Diante da experiência e conforme as características do crime, França frisou que os agentes já desconfiam da situação descrita, mas a "vítima" é chamada para comparecer à DIG. "Você não pode chamar a pessoa aqui e constrangê-la porque pode ser uma verdade. Então, você trabalha na linha do duvidoso. Nós procuramos confirmar os dados que a pessoa elenca no registro da ocorrência. Nós temos de provar também a intenção de comunicar um crime falso", explicou.

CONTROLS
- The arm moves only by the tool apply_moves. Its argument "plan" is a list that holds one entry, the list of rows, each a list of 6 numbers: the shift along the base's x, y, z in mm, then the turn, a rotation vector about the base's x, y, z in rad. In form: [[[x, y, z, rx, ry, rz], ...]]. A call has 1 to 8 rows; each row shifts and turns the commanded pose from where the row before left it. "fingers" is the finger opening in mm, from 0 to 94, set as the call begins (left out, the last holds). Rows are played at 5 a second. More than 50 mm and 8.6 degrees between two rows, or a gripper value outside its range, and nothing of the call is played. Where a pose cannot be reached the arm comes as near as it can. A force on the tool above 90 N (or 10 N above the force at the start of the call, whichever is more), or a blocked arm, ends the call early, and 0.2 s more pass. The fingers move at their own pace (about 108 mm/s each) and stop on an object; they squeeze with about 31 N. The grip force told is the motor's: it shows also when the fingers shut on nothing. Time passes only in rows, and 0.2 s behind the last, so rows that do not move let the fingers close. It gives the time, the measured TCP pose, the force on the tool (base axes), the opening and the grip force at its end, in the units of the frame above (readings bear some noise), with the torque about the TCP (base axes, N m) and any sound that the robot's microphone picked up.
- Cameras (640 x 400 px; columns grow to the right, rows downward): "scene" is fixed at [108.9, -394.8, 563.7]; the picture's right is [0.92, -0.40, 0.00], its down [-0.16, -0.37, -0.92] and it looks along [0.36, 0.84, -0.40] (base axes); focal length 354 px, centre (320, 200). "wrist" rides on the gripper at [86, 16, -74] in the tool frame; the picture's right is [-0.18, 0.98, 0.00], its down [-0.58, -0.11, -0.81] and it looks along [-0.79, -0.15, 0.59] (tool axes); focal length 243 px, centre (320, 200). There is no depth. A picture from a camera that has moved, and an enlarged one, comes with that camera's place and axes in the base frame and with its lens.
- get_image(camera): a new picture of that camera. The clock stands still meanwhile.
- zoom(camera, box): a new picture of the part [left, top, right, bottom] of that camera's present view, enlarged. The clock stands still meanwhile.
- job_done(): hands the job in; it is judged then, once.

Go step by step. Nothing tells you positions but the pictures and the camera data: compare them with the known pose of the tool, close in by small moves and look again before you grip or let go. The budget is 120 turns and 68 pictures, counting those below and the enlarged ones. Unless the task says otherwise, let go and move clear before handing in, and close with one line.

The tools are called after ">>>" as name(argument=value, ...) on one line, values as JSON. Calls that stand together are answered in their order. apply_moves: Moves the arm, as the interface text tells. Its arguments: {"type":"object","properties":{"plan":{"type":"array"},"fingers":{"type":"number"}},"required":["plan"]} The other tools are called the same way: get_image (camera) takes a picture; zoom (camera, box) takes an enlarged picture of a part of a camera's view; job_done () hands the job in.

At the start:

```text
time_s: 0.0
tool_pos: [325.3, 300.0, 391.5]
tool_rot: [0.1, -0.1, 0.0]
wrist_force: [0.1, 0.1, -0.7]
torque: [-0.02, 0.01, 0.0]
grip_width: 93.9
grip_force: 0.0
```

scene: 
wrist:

A comunicação falsa de crime é considerada crime porque o delegado salientou que houve a perda de tempo para a resolução de casos verdadeiros. "No mínimo, dois agentes são designados, a gente tem de mandar viatura, ofício. Há o gasto de tempo e de dinheiro. Por isso que incorre em delito criminal, que é a falsa comunicação, que se agrava se a pessoa ainda apontar alguém como autor do crime, aí configura a denunciação caluniosa. Na falsa comunicação, a pessoa responde em liberdade, mas na denunciação caluniosa a gente pode pedir a prisão", frisou.
França pontuou que, por conta do efetivo, não é possível desvendar todos os casos, mas que a maioria é esclarecida, já que 100% dos registros na DIG são investigados.

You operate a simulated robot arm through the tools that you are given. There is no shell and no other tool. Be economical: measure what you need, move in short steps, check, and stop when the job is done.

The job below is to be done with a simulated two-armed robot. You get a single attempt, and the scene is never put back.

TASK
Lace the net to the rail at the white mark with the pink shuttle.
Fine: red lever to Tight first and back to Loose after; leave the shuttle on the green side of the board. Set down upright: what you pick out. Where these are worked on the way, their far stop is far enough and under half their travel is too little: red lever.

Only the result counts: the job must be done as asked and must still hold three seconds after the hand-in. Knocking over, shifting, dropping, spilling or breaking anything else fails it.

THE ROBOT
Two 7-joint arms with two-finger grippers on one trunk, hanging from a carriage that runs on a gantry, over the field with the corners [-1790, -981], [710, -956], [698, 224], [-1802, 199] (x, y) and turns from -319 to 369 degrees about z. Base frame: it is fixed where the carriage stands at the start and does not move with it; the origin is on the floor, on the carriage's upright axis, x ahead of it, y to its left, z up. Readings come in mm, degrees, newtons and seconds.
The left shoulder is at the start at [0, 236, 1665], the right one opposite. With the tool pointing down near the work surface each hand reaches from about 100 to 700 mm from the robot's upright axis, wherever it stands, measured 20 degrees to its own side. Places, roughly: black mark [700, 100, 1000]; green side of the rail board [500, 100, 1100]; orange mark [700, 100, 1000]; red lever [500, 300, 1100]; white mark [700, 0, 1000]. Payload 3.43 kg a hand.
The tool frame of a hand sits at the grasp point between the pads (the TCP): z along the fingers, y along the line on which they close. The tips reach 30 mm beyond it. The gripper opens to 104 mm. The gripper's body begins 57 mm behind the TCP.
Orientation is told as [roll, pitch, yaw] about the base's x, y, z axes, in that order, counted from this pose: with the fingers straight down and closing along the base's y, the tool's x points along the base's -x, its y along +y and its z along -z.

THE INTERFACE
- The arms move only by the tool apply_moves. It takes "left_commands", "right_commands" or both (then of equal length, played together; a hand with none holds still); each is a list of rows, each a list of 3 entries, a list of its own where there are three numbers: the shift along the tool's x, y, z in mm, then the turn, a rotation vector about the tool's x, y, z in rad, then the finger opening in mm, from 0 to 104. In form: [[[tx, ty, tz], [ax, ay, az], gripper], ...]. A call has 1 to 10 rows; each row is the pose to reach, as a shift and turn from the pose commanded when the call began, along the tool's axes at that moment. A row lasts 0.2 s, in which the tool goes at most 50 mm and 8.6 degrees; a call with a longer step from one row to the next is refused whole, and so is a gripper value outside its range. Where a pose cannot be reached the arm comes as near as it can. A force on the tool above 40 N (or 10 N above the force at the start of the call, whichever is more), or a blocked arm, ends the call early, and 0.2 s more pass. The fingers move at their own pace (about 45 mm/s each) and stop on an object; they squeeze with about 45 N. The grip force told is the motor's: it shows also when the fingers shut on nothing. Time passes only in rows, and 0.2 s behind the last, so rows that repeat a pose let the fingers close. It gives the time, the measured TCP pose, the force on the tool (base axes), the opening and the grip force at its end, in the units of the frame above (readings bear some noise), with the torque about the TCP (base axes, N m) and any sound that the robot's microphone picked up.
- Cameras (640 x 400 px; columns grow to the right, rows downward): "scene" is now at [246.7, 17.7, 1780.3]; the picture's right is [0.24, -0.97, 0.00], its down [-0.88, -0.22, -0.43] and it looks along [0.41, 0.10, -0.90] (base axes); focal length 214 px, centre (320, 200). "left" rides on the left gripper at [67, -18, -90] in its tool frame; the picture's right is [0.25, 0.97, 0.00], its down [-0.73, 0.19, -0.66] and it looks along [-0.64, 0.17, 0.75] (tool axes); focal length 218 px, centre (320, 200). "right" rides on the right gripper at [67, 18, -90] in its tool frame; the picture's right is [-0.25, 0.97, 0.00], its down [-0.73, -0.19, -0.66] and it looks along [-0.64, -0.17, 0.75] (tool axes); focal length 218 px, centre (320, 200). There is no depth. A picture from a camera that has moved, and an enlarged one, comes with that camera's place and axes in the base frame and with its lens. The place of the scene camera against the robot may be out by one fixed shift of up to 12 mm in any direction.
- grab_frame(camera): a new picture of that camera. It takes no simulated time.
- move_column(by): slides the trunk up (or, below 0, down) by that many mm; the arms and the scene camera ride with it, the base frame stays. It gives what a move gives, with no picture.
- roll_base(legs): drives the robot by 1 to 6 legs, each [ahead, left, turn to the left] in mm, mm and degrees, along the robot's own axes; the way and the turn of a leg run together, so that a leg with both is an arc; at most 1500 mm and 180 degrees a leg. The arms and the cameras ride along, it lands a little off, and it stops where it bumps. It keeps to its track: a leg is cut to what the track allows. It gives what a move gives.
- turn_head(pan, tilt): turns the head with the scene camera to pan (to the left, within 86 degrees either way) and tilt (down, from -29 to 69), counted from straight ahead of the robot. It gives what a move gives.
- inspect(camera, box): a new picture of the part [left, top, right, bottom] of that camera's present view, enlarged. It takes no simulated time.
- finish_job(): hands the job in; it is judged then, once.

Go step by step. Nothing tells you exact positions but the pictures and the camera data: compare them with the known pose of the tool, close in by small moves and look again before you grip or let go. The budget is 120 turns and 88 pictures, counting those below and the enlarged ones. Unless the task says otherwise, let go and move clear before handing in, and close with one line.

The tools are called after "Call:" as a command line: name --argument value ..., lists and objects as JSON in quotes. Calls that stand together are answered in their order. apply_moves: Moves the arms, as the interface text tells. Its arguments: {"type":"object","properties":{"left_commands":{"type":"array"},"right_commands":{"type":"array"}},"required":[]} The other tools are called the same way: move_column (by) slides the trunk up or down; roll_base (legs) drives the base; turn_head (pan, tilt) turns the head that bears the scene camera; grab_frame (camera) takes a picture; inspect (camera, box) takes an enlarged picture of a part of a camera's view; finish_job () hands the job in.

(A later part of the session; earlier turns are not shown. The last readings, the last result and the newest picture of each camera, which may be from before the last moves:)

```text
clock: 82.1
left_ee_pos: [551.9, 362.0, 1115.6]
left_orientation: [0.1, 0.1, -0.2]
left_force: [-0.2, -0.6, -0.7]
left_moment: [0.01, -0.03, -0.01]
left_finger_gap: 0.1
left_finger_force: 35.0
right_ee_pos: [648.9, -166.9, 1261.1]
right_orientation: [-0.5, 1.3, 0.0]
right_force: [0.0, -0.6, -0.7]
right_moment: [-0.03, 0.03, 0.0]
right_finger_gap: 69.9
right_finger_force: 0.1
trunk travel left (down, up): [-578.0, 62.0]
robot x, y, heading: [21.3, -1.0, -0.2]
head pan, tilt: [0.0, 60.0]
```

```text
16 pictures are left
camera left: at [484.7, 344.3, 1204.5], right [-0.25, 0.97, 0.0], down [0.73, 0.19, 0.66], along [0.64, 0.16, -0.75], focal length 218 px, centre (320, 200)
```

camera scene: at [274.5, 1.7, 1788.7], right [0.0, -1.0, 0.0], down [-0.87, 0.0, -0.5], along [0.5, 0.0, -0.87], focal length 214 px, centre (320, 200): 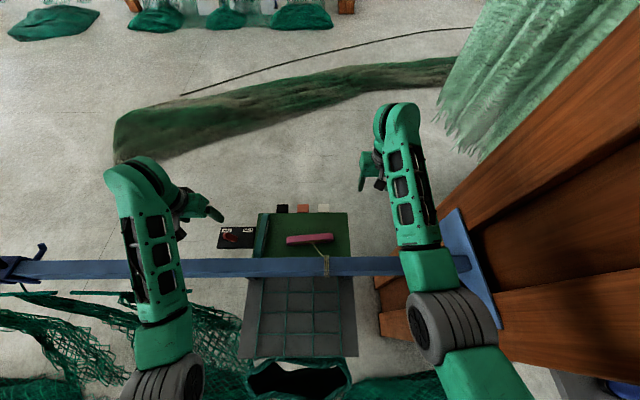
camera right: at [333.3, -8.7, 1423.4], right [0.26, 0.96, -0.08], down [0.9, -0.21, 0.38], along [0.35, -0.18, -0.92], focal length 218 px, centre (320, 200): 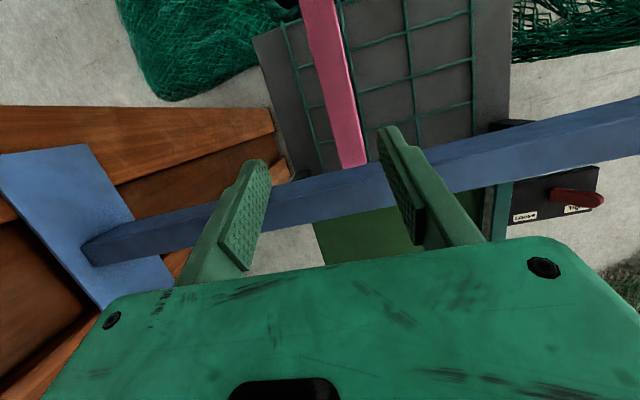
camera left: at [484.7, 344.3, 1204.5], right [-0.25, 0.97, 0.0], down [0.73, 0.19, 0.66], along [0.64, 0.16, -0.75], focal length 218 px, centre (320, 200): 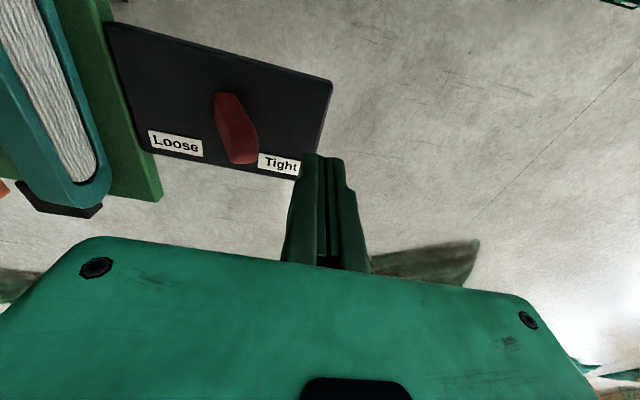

"É óbvio que, como não conseguimos desvendar todos os crimes que acontecem, não conseguimos desvendar todas as fraudes, mas a maior parte delas a gente tem desvendado e não tem deixado passar em branco, tem denunciado para que aprendam. É óbvio que, quando perco tempo em um registro que não existe, eu estou perdendo tempo naquele que existe e quanto mais minutos passam do fato para o esclarecimento mais difícil fica. Enquanto você consegue esclarecer mais, quanto mais rápido você atua", destacou.

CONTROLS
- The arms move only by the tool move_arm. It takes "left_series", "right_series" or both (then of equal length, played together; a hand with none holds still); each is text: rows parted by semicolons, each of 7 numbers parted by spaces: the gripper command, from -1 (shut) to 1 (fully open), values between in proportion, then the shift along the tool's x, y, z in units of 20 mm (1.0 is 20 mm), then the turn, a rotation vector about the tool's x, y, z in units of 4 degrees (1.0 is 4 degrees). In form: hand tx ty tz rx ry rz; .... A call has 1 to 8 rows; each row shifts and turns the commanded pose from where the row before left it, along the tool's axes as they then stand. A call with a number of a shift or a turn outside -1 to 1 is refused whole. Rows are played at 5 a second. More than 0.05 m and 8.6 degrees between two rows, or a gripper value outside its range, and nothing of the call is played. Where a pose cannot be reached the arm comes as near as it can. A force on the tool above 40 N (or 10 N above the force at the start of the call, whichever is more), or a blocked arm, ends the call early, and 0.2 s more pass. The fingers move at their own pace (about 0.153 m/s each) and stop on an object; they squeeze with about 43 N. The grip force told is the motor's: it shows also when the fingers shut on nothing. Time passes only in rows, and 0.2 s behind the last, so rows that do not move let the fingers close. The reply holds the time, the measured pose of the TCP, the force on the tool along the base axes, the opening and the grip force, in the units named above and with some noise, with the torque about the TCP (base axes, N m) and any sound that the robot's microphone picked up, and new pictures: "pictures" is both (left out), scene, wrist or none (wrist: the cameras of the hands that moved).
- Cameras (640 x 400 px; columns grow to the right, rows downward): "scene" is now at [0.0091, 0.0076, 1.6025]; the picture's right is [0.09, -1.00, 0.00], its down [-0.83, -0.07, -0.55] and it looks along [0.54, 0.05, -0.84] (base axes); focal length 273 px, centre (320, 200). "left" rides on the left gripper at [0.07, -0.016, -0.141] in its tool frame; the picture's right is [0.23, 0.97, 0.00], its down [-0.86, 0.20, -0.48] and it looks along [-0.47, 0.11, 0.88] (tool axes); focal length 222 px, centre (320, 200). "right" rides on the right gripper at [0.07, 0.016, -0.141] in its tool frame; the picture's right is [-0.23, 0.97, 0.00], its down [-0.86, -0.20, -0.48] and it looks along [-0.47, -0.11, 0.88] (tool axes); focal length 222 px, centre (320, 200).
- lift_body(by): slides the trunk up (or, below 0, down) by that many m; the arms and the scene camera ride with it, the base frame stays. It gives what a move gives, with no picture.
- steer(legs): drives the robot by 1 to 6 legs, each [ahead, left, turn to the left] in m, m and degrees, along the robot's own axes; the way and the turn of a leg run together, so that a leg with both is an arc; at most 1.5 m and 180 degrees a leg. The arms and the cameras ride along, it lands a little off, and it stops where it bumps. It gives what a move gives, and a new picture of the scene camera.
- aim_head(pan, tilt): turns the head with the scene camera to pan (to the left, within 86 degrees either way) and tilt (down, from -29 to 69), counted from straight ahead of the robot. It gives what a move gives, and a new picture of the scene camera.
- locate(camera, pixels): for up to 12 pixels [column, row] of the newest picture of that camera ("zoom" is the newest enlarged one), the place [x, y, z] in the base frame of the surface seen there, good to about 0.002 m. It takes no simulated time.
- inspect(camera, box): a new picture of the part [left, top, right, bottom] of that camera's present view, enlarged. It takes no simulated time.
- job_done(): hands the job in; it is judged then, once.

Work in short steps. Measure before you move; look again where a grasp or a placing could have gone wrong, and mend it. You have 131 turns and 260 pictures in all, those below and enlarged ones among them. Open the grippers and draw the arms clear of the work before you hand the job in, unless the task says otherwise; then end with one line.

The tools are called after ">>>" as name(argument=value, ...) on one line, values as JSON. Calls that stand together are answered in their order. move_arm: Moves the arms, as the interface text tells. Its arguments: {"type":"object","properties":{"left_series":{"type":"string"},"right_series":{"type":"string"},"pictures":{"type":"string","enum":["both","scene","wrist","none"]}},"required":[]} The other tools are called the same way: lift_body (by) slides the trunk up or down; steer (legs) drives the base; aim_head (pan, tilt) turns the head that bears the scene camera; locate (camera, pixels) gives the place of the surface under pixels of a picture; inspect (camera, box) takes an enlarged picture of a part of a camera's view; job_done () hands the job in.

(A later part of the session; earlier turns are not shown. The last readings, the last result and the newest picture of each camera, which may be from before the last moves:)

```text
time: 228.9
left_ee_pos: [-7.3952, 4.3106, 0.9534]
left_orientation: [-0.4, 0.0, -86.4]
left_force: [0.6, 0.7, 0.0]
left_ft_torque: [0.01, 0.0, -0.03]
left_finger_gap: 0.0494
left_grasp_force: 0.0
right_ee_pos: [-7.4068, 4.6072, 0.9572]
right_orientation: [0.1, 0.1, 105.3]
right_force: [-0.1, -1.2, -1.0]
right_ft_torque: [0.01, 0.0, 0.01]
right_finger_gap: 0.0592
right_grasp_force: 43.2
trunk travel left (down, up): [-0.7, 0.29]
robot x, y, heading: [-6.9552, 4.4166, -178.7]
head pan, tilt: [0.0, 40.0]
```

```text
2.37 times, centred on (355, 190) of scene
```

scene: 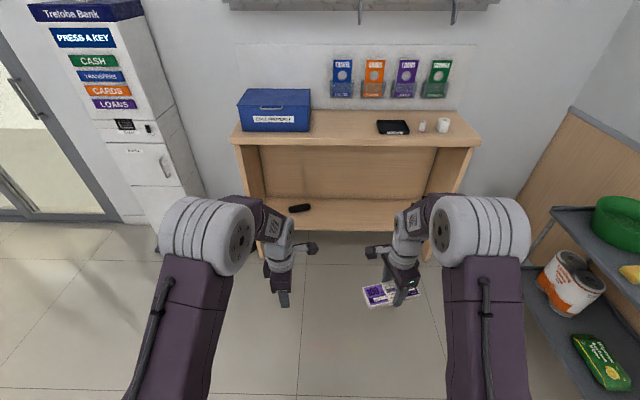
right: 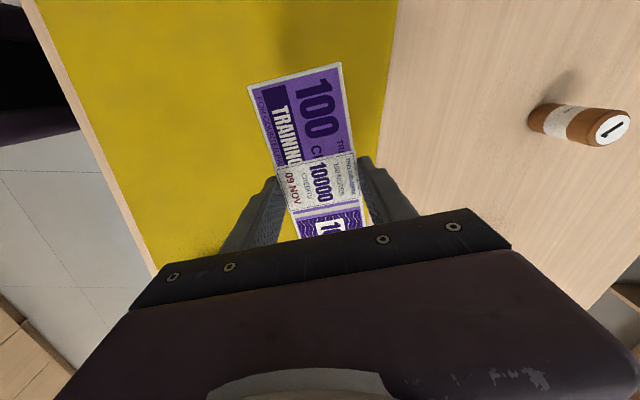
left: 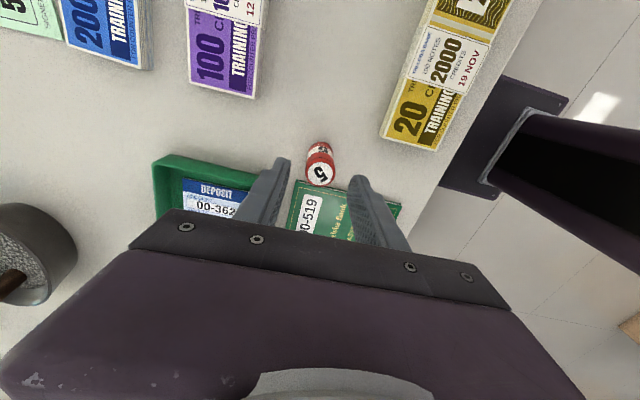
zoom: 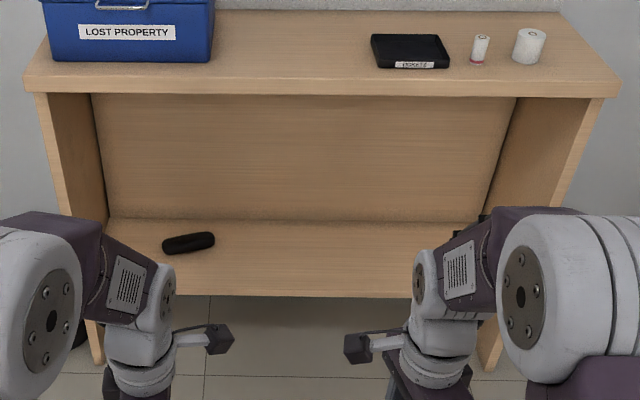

A profissionalização da polícia também é apontada pelo delegado para o sucesso nas investigações de crimes falsos. "Há um investimento em cada investigação e a polícia não pode perder tempo com casos mentirosos, que são registrados para acobertar problemas conjugais, questões pessoais, ou outros crimes. Isso acontece, talvez, pela crença de uma não investigação, para não ter briga familiar. Mas traz prejuízos aos demais trabalhos", finalizou França ao G1.